Un caso distinto fue el de la guerrilla peruana, que no terminó en el palacio presidencial sino en capturas y condenas a cadena perpetua. En «La cuarta espada: la historia de Abimael Guzmán y Sendero Luminoso» el escritor Santiago Roncagliolo explica que el «Presidente Gonzalo» fue un hombre hermético, reacio a las entrevistas; alumno brillante de derecho y profesor destacado, hasta que en 1980 se convirtió en la cabeza de Sendero Luminoso, la guerrilla que nació luego del triunfo sandinista y le declaró la guerra al Estado peruano hasta 1992, el año en que Fujimori exhibió enjaulado a Abimael Guzmán y declaró la derrota militar de esa guerrilla.
Lo poco que se sabe de Abimael viene de sus textos delirantes, que citan a Mariátegui, Mao y Stalin, maldicen el revisionismo de Nikita Kruschev y de Den Xiao Ping y califican como blandos al Che Guevara y a Fidel.
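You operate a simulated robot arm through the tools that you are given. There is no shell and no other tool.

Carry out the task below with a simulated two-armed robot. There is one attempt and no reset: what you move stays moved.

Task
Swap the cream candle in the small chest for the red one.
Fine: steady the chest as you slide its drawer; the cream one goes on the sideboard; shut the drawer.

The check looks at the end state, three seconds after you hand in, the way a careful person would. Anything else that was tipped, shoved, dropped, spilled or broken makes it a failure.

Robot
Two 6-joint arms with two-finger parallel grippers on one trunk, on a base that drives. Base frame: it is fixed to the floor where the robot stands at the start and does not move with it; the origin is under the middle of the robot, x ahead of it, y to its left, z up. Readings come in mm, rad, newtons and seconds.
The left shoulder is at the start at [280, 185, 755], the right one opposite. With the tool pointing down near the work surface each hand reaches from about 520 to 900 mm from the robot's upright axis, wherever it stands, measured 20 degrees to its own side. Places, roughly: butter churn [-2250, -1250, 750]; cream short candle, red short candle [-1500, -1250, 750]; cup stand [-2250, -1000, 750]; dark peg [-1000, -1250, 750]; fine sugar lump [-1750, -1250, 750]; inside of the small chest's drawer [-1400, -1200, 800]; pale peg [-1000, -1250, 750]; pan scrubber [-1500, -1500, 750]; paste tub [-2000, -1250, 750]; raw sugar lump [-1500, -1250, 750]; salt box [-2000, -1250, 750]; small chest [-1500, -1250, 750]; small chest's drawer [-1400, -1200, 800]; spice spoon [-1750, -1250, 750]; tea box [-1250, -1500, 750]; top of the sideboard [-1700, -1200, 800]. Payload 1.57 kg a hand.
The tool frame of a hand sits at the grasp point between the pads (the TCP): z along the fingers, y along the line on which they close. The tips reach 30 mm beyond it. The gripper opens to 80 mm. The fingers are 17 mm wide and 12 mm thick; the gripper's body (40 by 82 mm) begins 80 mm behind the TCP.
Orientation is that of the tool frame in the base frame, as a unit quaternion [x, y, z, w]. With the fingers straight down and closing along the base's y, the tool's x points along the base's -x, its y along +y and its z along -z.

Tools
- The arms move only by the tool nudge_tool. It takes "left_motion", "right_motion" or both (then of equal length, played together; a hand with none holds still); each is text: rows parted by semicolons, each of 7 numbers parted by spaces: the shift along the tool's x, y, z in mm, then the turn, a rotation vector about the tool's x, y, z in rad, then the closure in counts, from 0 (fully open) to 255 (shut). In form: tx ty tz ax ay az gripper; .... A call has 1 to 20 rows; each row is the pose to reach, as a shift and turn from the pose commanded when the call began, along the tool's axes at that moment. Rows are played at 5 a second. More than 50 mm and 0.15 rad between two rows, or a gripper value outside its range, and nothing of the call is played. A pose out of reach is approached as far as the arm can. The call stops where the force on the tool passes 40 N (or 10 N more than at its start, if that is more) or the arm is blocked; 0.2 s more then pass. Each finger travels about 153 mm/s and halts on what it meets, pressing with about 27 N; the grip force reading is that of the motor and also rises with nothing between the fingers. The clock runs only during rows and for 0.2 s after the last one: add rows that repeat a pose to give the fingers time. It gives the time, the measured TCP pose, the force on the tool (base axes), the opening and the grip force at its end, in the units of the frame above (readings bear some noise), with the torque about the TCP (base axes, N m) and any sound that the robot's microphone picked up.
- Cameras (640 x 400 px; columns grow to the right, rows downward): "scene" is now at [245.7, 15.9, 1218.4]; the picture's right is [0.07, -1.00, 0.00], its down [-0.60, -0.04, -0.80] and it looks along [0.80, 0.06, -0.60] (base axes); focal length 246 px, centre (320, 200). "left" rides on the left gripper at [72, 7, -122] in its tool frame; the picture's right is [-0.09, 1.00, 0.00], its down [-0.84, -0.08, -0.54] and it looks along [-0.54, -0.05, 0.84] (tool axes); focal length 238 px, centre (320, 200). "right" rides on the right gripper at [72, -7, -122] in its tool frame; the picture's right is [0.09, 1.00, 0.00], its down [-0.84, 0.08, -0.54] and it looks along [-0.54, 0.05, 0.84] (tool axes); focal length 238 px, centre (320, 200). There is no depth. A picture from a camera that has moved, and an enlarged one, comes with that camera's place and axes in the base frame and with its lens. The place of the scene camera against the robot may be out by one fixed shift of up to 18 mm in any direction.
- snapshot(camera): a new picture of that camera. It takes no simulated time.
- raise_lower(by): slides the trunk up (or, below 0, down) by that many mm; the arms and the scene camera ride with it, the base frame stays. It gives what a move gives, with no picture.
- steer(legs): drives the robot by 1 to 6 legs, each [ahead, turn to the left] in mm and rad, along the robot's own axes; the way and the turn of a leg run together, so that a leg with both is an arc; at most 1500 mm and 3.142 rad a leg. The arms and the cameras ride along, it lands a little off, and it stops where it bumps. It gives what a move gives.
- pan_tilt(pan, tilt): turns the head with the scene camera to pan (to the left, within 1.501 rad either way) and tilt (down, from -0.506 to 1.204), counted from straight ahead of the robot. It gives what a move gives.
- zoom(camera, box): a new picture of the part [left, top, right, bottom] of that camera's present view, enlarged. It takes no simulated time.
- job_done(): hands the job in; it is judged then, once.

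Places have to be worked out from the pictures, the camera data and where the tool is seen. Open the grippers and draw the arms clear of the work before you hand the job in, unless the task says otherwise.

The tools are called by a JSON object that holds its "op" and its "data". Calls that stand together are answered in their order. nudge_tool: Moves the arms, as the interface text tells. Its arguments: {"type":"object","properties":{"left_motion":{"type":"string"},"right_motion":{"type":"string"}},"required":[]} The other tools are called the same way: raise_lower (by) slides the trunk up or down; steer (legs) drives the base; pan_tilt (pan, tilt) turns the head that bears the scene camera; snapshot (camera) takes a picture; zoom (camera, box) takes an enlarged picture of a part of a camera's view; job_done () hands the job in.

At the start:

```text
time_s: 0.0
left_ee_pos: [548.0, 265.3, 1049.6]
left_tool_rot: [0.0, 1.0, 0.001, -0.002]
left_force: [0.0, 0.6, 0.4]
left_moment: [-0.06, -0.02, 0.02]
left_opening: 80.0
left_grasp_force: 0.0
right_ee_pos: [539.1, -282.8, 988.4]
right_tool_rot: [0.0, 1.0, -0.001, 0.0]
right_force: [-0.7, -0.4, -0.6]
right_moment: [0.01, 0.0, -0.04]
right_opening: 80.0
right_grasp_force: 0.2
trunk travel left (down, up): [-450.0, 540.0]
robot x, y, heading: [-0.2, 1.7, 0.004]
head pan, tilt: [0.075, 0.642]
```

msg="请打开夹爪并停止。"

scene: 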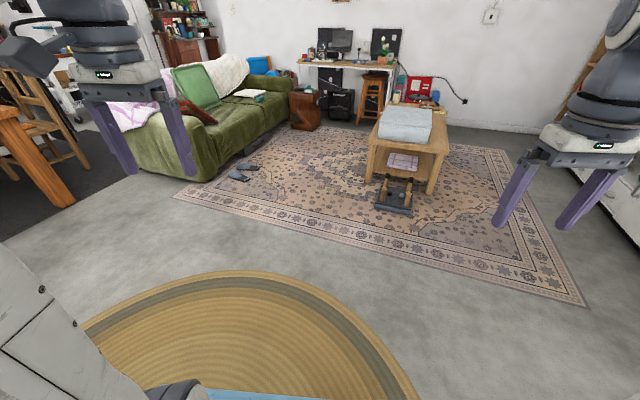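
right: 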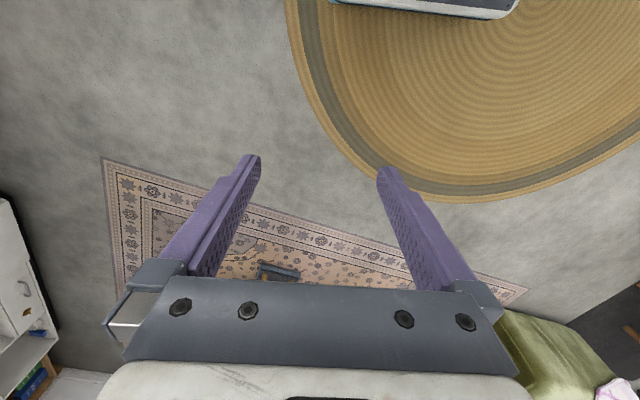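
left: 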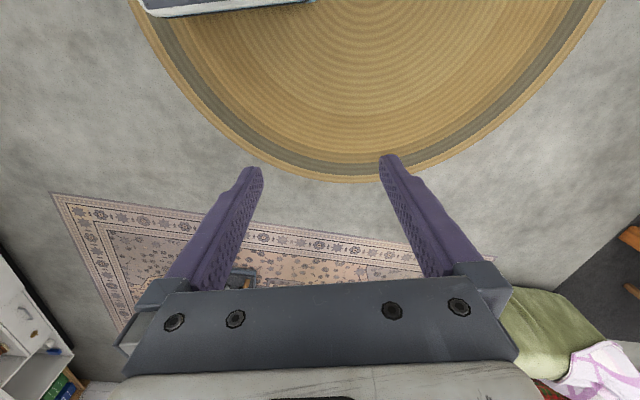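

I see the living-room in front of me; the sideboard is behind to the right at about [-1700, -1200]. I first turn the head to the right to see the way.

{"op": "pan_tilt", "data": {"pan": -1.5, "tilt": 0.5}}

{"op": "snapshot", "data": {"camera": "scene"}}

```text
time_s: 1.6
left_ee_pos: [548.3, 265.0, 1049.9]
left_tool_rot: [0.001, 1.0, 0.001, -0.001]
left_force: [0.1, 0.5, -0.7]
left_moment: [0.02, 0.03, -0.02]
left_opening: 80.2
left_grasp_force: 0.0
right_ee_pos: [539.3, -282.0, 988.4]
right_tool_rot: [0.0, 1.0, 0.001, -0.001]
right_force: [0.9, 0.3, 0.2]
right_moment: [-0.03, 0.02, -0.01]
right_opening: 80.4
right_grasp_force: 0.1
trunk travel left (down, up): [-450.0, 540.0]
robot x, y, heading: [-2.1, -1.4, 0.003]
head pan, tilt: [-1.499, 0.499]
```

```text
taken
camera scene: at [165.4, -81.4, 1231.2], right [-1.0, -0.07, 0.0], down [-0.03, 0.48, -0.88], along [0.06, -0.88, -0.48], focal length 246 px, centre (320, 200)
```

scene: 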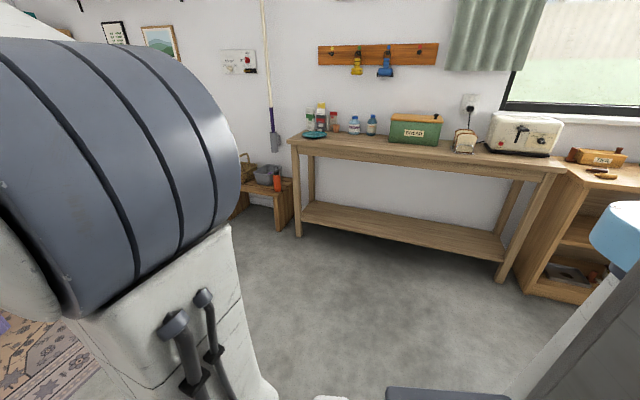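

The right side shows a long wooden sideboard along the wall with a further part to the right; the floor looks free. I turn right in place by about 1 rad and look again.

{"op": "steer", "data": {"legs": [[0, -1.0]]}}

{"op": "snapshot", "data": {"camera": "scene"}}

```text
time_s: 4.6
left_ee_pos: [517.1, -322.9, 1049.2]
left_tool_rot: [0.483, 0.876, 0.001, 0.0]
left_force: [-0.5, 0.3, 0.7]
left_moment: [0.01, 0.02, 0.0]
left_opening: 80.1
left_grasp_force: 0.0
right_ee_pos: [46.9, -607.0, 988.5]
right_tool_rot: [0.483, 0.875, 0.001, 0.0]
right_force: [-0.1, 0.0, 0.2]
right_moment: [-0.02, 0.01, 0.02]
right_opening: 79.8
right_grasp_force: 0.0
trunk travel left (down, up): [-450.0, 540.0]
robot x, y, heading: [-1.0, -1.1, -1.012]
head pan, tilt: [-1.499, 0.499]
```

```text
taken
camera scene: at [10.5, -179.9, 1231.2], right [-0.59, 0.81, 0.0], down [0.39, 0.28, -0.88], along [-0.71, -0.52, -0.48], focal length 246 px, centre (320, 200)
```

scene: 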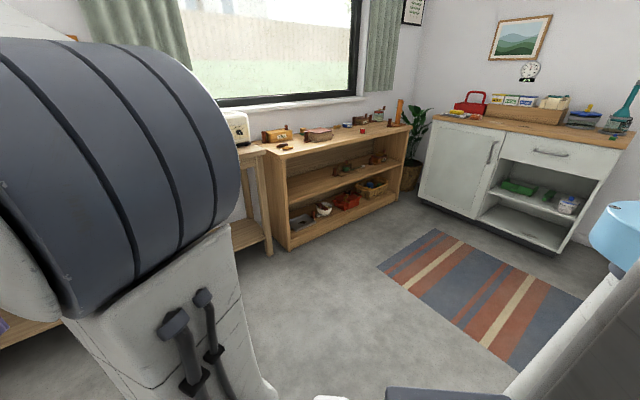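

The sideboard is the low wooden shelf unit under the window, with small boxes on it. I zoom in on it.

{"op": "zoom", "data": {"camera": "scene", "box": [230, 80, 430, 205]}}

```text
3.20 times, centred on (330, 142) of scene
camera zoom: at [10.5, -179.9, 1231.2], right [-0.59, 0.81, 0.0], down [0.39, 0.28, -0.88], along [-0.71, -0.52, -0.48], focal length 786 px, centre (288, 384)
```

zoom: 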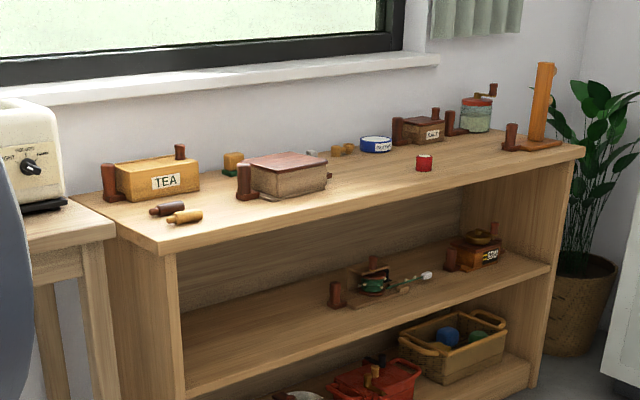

Además de sus escritos, por él hablaron sus métodos: desde colgar perros muertos en los postes de las calles de Lima hasta incentivar el uso de piedras y machetes, a falta de armas de fuego. El conflicto peruano causó 69.000 muertos y la mitad se atribuyen a Sendero Luminoso.
Como acá, la otra mitad no fue espontánea: se le achaca a militares y paramilitares de la época de Fujimori y Montesinos, que tanto influyó en nuestras campañas electorales. Abimael Guzmán murió luego de 29 años de prisión, cumpliendo una cadena perpetua. Jamás mostró arrepentimiento ni pidió perdón a las víctimas, como tampoco lo ha hecho Fujimori, quien paga una condena de 25 años de prisión. El modelo de penas duras no logró reconciliar al país: las recientes elecciones mostraron que persiste la división sobre cómo leer el conflicto que en teoría terminó hace tres décadas, al punto que el gobierno está encartado con el cadáver de Abimael Guzmán: si lo entierran su tumba será lugar de peregrinación, porque el culpable delincuente es para otros es un revolucionario.
Las violaciones dictatoriales en Nicaragua y las fracturas políticas en Perú evidencian que la negociación de paz que condujo al desarme de las Farc ofrece un modelo transicional que vale la pena proteger: el reto está en lograr que el posconflicto no parta al país en dos.